> [Supplied information]

· · · ·

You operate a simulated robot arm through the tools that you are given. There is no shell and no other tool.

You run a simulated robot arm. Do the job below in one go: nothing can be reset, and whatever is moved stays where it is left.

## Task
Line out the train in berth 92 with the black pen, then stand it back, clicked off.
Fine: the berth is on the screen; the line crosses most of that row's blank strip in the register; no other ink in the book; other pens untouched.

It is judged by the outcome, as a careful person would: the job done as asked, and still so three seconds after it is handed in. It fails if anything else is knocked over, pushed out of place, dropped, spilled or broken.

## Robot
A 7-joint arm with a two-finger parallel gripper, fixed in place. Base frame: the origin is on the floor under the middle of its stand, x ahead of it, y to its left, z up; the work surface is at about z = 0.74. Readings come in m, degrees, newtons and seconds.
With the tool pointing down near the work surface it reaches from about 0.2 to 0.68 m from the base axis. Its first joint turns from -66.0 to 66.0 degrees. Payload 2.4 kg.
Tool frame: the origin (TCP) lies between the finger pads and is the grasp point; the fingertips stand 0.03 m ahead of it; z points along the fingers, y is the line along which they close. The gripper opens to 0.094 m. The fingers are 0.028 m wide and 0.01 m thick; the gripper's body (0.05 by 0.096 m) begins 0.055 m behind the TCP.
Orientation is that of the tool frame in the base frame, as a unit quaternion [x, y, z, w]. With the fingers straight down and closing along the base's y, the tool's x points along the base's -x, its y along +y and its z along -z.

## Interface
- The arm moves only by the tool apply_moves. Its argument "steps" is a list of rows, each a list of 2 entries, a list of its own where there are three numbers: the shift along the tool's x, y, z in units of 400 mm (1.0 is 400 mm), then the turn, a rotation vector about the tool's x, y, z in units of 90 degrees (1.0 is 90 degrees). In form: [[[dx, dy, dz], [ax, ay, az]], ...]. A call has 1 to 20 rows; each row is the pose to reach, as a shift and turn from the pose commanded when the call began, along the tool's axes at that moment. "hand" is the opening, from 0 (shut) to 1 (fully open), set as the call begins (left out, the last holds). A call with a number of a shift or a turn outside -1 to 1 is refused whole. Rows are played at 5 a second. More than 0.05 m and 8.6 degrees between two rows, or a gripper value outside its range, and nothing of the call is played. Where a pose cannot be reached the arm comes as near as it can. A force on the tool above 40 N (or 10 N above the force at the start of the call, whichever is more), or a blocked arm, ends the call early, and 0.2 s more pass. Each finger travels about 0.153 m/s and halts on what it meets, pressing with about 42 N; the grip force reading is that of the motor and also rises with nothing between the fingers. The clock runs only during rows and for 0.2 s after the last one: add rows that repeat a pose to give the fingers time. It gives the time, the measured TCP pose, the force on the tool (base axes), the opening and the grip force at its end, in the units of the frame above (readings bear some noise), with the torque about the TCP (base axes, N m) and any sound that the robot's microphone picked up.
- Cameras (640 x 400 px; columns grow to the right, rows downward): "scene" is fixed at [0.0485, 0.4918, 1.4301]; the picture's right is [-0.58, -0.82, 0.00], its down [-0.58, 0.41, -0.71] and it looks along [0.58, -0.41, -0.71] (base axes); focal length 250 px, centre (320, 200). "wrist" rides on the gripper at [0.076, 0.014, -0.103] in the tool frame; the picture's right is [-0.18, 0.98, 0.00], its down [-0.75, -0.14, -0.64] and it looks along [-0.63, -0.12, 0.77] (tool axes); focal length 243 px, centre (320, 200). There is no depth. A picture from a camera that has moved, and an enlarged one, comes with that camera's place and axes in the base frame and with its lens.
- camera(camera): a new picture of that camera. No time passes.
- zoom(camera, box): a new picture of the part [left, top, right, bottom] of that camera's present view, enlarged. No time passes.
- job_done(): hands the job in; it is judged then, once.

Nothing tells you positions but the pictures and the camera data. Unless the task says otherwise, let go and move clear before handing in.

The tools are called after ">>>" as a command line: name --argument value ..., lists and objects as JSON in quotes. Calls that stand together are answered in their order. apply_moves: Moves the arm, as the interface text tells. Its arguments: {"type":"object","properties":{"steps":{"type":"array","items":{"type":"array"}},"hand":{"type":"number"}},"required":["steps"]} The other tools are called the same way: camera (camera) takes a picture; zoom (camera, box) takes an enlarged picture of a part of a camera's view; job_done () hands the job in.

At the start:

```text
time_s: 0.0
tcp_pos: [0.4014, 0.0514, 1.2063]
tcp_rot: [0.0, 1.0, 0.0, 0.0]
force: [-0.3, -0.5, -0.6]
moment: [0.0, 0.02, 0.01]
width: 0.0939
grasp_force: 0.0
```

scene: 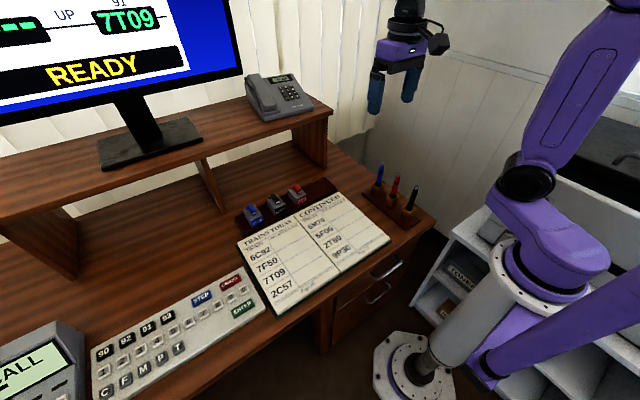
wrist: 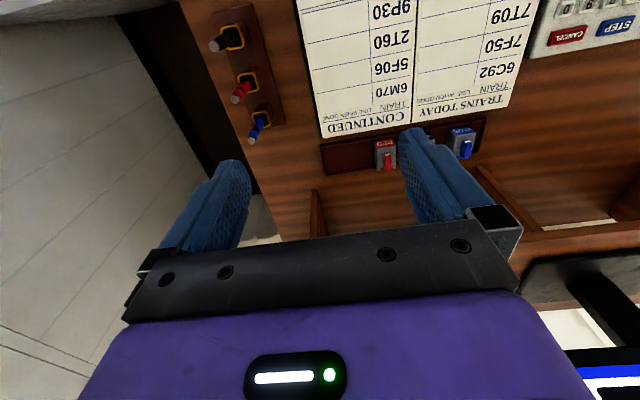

· · · ·

> [Document excerpt]
We are not interested in grading lawyers’
performances; we are interested in whether the adversarial process at trial, in fact,
worked adequately.
White v. Singletary, 972 F.2d 1218, 1220-21 (11th Cir. 1992) (citation omitted). Under those rules
and presumptions, “the cases in which habeas petitioners can properly prevail on the ground of
ineffective assistance of counsel are few and far between.” Rogers v. Zant, 13 F.3d 384, 386 (11th
Cir. 1994).
III. ANALYSIS
A.
Ground One
Petitioner asserts counsel rendered ineffective assistance by failing to present evidence to
support application of the safety valve. (Doc. 1 at 4). In support of this ground, Petitioner
complains that counsel failed to present evidence to show that he cooperated with the Government
and was truthful in his proffers. (Doc. 1-1 at 3-6).

· · · ·

> [Required work] Write out the document excerpt from "White v. Singletary, 972" to "1-1 at 3-6).", both included.

> [Exercise result]
White v. Singletary, 972 F.2d 1218, 1220-21 (11th Cir. 1992) (citation omitted). Under those rules
and presumptions, “the cases in which habeas petitioners can properly prevail on the ground of
ineffective assistance of counsel are few and far between.” Rogers v. Zant, 13 F.3d 384, 386 (11th
Cir. 1994).
III. ANALYSIS
A.
Ground One
Petitioner asserts counsel rendered ineffective assistance by failing to present evidence to
support application of the safety valve. (Doc. 1 at 4). In support of this ground, Petitioner
complains that counsel failed to present evidence to show that he cooperated with the Government
and was truthful in his proffers. (Doc. 1-1 at 3-6).